“Some people think it’s holding on that makes one strong—sometimes it’s letting go.” ~Unknown

Throughout my life I’ve quit many things.

I quit a reasonably ‘sexy’ job title and steady paycheck.

I quit a six-year relationship with an essentially giving and loving person.

I quit being a yoga teacher after investing heavily in getting qualified.

I’ve quit many courses halfway through like calligraphy (of all things), ‘life design map’ courses, and online courses for all sorts of random things.

I quit therapy once, before they told me we were ‘done.’

I’ve quit several crappy part-time jobs when I first started building my business.

Yep, I’m a quitter. Or at least, that’s the label I gave myself.

You see, for many years I was the queen of being mean to myself. She can still pipe up on some days, but I used to be so continually nasty to myself, it was exhausting.

“You never finish anything.”

“You just don’t have what it takes to go the distance.”

“You’re so pathetic, Nat.”

“Why can’t you just see things through? What the hell is wrong with you?”

The other day a client told me she had these same questions (which are really just nasty taunting statements) going around in her head, as she felt guilty for giving up on something that she’d known for a long time she didn’t want to continue.

“I feel like a quitter, Nat. Won’t walking away mean that I’m just quitting?”

And so we began to talk about the meaning of quitting.

What does it actually mean anyway?

To me, to quit means to leave, usually permanently, or to be rid of something, right? I mean, that’s what the dictionary definition tells us.

But what if all the times we labeled ourselves as quitters were actually times when we were following our very finely tuned but so often ignored gut instinct?

What if quitting was just a term we’ve become used to hearing from the people around us, from our parents, from anyone else that might have reminded us where we “should have stuck things out,” but holds absolutely no truth in relevance to the situation we supposedly decided to quit?

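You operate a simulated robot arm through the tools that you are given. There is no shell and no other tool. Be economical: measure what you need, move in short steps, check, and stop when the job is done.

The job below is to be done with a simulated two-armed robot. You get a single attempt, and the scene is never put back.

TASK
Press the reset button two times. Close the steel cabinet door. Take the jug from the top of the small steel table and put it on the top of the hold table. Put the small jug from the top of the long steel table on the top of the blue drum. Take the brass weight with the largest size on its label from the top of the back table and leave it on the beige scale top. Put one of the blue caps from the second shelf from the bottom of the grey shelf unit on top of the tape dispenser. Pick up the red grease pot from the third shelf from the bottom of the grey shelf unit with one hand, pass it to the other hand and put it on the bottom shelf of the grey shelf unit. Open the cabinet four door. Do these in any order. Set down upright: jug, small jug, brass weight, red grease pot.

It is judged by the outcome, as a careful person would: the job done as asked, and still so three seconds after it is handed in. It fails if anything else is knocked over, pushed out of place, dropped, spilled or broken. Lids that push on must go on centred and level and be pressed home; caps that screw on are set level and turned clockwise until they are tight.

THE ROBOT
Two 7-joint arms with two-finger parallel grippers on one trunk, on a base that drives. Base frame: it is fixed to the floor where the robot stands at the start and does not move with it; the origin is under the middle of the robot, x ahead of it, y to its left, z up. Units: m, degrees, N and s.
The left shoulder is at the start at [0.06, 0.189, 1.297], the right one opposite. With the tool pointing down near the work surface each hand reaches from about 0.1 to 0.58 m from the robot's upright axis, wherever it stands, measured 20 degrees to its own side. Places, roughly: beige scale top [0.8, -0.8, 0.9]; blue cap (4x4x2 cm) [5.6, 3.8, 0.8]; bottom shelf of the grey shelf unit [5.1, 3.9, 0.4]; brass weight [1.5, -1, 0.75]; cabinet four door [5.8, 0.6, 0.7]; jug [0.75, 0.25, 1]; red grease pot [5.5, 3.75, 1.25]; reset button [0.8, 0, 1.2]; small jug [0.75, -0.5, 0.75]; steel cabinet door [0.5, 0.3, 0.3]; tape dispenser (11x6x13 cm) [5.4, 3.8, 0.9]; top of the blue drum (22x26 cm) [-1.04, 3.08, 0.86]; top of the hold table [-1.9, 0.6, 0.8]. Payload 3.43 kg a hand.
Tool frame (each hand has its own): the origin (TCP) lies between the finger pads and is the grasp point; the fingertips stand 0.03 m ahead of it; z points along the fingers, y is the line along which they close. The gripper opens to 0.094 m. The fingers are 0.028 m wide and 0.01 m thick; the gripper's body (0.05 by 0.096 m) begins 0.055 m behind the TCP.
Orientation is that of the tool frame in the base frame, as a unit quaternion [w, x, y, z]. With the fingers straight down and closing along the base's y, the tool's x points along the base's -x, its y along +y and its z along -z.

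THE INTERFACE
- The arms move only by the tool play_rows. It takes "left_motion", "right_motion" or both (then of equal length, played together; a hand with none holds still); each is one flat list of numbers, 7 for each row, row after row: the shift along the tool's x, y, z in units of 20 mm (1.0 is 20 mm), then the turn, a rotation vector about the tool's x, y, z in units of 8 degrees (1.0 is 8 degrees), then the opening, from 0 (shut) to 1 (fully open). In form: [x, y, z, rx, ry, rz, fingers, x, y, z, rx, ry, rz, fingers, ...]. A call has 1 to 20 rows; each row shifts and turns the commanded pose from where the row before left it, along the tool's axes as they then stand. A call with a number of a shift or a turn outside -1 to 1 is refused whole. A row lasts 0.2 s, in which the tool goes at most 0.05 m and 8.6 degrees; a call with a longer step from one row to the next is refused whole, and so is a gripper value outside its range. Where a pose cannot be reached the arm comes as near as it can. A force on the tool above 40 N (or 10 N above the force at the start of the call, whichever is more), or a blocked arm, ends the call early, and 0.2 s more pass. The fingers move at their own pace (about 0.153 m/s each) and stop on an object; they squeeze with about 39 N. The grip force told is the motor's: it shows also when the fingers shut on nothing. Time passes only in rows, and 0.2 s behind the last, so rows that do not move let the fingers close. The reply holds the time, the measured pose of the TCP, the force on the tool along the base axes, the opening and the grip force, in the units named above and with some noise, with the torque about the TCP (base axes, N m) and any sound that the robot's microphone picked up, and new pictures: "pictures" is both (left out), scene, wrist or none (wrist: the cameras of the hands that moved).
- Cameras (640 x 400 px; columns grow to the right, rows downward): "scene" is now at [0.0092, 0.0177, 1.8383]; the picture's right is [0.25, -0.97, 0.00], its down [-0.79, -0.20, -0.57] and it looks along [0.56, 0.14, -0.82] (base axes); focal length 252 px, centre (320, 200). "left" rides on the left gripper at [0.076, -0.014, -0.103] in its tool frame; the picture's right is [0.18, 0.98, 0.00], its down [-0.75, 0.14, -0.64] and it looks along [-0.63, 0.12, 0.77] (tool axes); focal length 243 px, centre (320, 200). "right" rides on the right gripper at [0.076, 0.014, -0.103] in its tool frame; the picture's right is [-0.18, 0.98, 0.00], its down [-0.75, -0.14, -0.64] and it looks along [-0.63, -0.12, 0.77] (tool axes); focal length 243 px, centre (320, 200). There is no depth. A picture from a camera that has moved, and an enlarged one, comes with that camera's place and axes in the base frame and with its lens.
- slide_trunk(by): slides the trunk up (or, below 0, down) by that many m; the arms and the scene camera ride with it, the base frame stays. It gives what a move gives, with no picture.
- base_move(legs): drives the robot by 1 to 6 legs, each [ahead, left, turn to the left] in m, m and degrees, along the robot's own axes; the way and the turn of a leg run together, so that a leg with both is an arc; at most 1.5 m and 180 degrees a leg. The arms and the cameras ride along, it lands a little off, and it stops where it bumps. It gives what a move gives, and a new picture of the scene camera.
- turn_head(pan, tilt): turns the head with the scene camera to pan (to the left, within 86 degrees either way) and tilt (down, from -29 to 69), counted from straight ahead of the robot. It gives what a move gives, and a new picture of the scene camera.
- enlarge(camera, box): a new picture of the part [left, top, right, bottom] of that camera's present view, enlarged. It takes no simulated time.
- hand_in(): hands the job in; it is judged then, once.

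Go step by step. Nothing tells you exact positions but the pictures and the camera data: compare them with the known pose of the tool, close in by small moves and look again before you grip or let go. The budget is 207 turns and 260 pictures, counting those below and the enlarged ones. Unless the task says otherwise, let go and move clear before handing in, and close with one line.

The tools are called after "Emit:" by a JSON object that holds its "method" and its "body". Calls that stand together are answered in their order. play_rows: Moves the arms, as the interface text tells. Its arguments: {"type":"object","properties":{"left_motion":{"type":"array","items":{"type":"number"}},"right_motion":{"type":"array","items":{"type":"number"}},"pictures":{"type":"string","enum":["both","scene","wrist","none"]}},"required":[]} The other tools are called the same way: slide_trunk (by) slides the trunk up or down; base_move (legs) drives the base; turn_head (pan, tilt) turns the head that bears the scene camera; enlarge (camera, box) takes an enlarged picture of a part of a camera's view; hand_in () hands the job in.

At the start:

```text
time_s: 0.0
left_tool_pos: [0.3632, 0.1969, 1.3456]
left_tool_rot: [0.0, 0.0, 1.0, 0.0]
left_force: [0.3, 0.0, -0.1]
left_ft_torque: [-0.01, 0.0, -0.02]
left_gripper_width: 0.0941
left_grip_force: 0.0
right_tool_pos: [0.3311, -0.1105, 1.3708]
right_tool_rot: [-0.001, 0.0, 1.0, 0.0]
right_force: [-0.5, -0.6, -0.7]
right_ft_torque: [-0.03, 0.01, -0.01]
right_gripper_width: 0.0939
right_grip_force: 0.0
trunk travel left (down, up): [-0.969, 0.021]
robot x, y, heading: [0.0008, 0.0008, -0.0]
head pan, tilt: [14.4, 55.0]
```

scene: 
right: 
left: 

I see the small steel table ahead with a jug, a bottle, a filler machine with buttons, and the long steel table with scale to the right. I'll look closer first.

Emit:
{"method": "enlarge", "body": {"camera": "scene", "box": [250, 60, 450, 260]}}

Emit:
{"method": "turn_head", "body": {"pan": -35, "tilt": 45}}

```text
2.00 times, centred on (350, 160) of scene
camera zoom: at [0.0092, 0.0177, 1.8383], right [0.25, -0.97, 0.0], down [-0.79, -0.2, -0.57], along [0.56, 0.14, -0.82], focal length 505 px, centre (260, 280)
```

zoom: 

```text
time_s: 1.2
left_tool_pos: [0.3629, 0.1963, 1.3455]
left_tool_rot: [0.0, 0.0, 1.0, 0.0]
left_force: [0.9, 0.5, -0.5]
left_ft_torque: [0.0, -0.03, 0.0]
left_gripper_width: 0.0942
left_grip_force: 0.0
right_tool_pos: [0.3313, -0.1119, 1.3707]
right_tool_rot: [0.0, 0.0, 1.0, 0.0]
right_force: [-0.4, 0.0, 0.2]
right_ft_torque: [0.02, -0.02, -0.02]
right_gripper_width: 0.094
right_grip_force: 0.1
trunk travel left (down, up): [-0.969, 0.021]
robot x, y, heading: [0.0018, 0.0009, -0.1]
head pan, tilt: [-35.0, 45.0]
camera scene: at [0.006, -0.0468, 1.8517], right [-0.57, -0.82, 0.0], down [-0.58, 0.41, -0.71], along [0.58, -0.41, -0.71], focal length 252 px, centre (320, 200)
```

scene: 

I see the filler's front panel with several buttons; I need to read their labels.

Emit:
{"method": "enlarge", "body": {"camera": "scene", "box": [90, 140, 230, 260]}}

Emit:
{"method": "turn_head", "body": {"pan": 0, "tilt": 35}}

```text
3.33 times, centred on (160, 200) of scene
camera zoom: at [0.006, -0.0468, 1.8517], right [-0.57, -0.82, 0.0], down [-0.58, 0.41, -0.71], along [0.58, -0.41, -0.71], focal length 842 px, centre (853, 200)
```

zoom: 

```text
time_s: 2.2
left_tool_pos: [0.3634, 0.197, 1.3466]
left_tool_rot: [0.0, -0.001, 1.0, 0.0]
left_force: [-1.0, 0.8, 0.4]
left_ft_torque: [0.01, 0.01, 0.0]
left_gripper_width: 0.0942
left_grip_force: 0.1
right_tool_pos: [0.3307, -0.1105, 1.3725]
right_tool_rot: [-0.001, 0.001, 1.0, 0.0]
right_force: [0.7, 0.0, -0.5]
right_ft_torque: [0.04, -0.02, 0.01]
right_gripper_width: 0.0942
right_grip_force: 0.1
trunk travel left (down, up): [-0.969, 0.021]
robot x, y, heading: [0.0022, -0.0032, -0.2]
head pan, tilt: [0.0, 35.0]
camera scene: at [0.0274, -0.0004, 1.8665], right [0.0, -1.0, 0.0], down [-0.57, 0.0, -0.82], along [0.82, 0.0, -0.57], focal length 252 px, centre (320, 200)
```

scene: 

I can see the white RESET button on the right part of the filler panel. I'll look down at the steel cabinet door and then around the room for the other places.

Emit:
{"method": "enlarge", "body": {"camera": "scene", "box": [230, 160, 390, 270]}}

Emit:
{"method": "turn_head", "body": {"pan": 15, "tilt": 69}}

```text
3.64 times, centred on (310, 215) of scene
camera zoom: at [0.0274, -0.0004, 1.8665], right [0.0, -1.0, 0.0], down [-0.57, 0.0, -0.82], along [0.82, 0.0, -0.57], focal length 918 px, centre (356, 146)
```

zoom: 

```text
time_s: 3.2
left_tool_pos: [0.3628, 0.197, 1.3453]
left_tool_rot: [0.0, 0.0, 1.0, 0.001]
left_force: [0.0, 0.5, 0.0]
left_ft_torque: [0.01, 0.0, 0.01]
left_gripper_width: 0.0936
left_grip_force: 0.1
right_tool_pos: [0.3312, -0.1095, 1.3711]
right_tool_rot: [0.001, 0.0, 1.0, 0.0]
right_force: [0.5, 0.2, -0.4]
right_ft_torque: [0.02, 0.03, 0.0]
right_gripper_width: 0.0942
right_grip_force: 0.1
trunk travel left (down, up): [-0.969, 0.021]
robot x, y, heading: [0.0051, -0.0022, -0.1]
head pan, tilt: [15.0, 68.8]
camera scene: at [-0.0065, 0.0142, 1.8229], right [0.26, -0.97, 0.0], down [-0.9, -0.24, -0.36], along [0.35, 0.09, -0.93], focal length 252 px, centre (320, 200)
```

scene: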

I mean, let’s take the end of my six-year relationship for instance, which some, including my ex, might view as me having ‘quit.’ Do the years prior to that, where I struggled with myself over what was working and what wasn’t, and where I held on and tried to keep things together for both of us, not count as me working hard to keep going?

If I casually had just walked out without a reason, that would have been quitting, but I didn’t; I stayed and fought for as long as I could, and I made a decision that I felt at the time was right for both of our long-term happiness.

And then maybe you could also say I quit being a yoga teacher, or at least my mum might have been worrying about that at the time. “But what about all that money you spent traveling over there and taking the course?”

And I could understand her worry, but I reached a point when I had to be honest with myself.

I had been putting pressure on myself to be a perfect and shiny and accomplished yoga teacher even though the entire reason I had gone on the training was to heal myself and my spine, tap into who I really was, figure out what I really wanted from life, and deepen my practice. It was never to be a teacher.

So yes, maybe I quit yoga teaching, but again, what I was actually doing was being true to myself.

And I want to encourage you to do the same.

Drop the struggle you might currently be experiencing with the quitter label. It’s never going to serve you, and you know it’s not who you really are.

If you know deep down that something doesn’t feel right—if you know you’re not meant to be with the person you’re with, in the job you’re in, or doing the work you’re doing—then walking away from it does not make you a quitter, my beautiful friend.

It makes you empowered.

It means you have guts.

It means you are strong enough and tuned-in enough to listen to yourself.

It means you’re following your intuition.

It means you know your time and energy is best spent doing something else.

It means you know you’re on the wrong path and you’re brave enough to take action to change direction.

It means you’re brave.

It means you’re strong.

And it means you’re taking responsibility of your happiness.

Does it mean you will quit everything in your life?

No, it most certainly does not. When you find what’s right, you’ll know, believe me.

But turning over several stones to find the one that shines instead of settling for the safety of the first thing you find is a journey few are prepared to walk.

So with that in mind, you’re pretty amazing for having chosen to be true to who you really are.

Finding what lights you up doesn’t come overnight; maybe for some it does, but for most, it requires a few more stones to be unturned.

So don’t be afraid to keep moving, don’t be afraid to throw in the towel, don’t be afraid to ‘quit.’ It means you’re taking decisive action around what you will and won’t stand for, what feels good and what doesn’t, and most importantly, what feels true for you and what just quite simply doesn’t.

We can’t live our most expressive, fulfilled, and empowered life trying to labor away at something that doesn’t light us up from the inside out, so stop wasting time trying to, and don’t be scared to do something different.